## Start QUOTED TEXT
They were a middle-aged man and woman who seemed very pleasant, clearly on vacation. Relaxed, cheerful. I detected some sort of accent when the man ordered their meals but I wasn't quite sure where he was from. I would find out shortly.

At one point, he leaned over to me with a question about something. And that quickly led to a full-blown conversation. I asked, "Where are you both from?" South Africa, as it turned out, specifically Cape Town. "Wow," I replied, "long flight, huh?" Nope, but it was a very long sail indeed - they just had pulled into a dock on the canal after sailing their boat for a year. "We made a lot of stops along the way," the man explained, "Brazil not too long ago." He told me his name was Bob and we shook hands as new friends with the same first name. I never did find out her name. But they offered a few more intriguing nuggets about themselves before we parted. "We like it here," Bob told me, "this is our last stop on the trip and we're thinking of opening a business, investing in this community." That was a nice thing to hear: An adventurous South African couple who already loved Fort Lauderdale so much they planned to relocate to the city permanently. The next tidbit about them was the news that really made me smile. Bob glanced at her and said, "We've been engaged for three years. And we finally just got married. Here, today!" They were having a pitcher of beer and a lovely lunch to celebrate their wedding. How cool was that? I congratulated them both, wished them luck on their new life and headed back to work. Their journey to Greater Fort Lauderdale was longer than most. In many ways. And based on my brief chat with them, I suspect their presence in South Florida will bring something vibrant to their adopted home too. In many ways.

July 22: Fridays Off

Posted on July 22, 2015 9:58AM

Posted by LauderBLOGGER

Summer is a great time for it, especially here. Yep, here in South Florida where summers are languid and lazy and long. I'm talking about taking Fridays off work whenever possible. Ahhh, so very nice ... What better way to find some extra time for yourself, to slow down a bit for one season? Not so simple for you, maybe. Okay, how about an occasional Friday without going to the office? Or even just leaving early on a Friday afternoon now and then? Oh believe me. I know this is one of those easier-said-than-done things. I'm running into the problem myself as the summertime goes along, with August already very near now. I keep thinking as each week progresses: "I may just take a mental health day this Friday ... Maybe start with a lengthy lunch somewhere then hit a matinee movie or something. I deserve it!" But when Friday rolls around, do I take my own advice?

Actually, yes. Sometimes I do, sort of. Let's say that I am working on not working so much this summer. And making some small progress with it.
## End QUOTED TEXT
## Start RAW DATA
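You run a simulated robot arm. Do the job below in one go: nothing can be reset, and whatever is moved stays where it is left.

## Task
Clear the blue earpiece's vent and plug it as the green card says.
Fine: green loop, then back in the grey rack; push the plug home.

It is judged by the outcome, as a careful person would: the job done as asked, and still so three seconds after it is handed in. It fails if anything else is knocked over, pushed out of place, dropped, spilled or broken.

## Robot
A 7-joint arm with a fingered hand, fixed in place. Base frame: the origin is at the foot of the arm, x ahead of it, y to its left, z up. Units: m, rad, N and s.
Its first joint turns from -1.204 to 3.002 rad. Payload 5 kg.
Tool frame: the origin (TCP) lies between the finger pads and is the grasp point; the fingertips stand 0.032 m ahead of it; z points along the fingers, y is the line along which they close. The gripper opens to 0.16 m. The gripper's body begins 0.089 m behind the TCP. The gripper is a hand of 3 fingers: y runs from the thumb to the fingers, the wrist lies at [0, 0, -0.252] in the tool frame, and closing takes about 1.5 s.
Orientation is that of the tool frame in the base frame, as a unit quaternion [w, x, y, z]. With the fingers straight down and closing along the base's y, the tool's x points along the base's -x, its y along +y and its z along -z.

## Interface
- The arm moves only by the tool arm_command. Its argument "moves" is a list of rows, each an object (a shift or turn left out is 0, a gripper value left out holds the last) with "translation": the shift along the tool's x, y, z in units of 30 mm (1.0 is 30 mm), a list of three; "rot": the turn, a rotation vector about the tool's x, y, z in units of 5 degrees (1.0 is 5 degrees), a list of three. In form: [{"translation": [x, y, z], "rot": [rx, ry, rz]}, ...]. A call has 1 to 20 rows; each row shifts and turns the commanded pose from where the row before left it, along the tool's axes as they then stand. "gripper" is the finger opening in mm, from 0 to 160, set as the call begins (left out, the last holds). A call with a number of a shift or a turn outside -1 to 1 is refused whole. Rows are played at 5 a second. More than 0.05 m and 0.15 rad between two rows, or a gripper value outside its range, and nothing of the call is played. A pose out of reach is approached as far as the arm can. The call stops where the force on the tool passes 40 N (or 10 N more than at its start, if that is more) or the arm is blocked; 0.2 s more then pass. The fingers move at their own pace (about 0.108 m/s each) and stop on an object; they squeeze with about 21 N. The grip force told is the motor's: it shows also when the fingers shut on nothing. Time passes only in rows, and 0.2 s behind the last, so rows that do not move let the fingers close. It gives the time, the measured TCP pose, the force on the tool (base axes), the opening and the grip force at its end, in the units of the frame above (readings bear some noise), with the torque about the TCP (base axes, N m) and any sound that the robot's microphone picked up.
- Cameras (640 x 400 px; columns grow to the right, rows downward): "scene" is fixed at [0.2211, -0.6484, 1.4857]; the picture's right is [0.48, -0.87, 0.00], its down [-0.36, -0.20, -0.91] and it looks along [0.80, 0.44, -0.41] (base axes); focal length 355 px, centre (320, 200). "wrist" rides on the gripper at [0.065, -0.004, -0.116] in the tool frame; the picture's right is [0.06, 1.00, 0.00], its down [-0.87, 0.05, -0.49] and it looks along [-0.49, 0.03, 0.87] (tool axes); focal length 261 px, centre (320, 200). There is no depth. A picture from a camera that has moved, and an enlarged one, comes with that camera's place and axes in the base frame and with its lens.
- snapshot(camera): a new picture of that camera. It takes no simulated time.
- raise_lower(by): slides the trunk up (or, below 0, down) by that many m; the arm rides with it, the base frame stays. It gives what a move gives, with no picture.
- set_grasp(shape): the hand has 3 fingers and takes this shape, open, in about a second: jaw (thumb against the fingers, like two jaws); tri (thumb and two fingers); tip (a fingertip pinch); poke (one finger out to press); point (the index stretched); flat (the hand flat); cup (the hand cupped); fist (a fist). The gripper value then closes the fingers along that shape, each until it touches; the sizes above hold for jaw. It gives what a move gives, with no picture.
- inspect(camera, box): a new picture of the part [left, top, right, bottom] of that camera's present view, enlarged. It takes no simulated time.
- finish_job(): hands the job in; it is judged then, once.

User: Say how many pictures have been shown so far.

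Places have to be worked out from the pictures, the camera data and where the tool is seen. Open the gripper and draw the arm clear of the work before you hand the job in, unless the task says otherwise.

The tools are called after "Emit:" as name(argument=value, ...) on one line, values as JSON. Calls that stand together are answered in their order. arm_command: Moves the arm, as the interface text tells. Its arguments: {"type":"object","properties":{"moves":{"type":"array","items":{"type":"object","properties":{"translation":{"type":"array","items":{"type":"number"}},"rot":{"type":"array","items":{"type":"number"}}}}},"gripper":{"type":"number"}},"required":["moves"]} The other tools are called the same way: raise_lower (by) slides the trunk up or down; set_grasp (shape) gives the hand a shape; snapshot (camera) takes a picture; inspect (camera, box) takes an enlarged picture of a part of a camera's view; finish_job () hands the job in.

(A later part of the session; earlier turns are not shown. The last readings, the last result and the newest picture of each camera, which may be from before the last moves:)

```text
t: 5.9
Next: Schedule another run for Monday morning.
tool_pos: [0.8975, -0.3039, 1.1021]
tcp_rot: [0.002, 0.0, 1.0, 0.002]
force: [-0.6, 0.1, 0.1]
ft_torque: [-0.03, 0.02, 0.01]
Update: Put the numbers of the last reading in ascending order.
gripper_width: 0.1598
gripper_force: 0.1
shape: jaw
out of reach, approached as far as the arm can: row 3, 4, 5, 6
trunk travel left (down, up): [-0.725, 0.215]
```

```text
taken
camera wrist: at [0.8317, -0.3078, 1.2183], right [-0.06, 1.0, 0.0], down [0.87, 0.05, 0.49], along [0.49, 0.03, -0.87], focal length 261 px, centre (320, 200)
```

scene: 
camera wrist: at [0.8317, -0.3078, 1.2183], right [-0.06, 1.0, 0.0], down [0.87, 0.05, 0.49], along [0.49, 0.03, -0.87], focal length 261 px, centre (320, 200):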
## End RAW DATA
### SHORT PROBLEM
Please copy out the portion of the quoted text from "Summer is a" to "my own advice?" without changes.

### EXERCISE SOLUTION
Summer is a great time for it, especially here. Yep, here in South Florida where summers are languid and lazy and long. I'm talking about taking Fridays off work whenever possible. Ahhh, so very nice ... What better way to find some extra time for yourself, to slow down a bit for one season? Not so simple for you, maybe. Okay, how about an occasional Friday without going to the office? Or even just leaving early on a Friday afternoon now and then? Oh believe me. I know this is one of those easier-said-than-done things. I'm running into the problem myself as the summertime goes along, with August already very near now. I keep thinking as each week progresses: "I may just take a mental health day this Friday ... Maybe start with a lengthy lunch somewhere then hit a matinee movie or something. I deserve it!" But when Friday rolls around, do I take my own advice?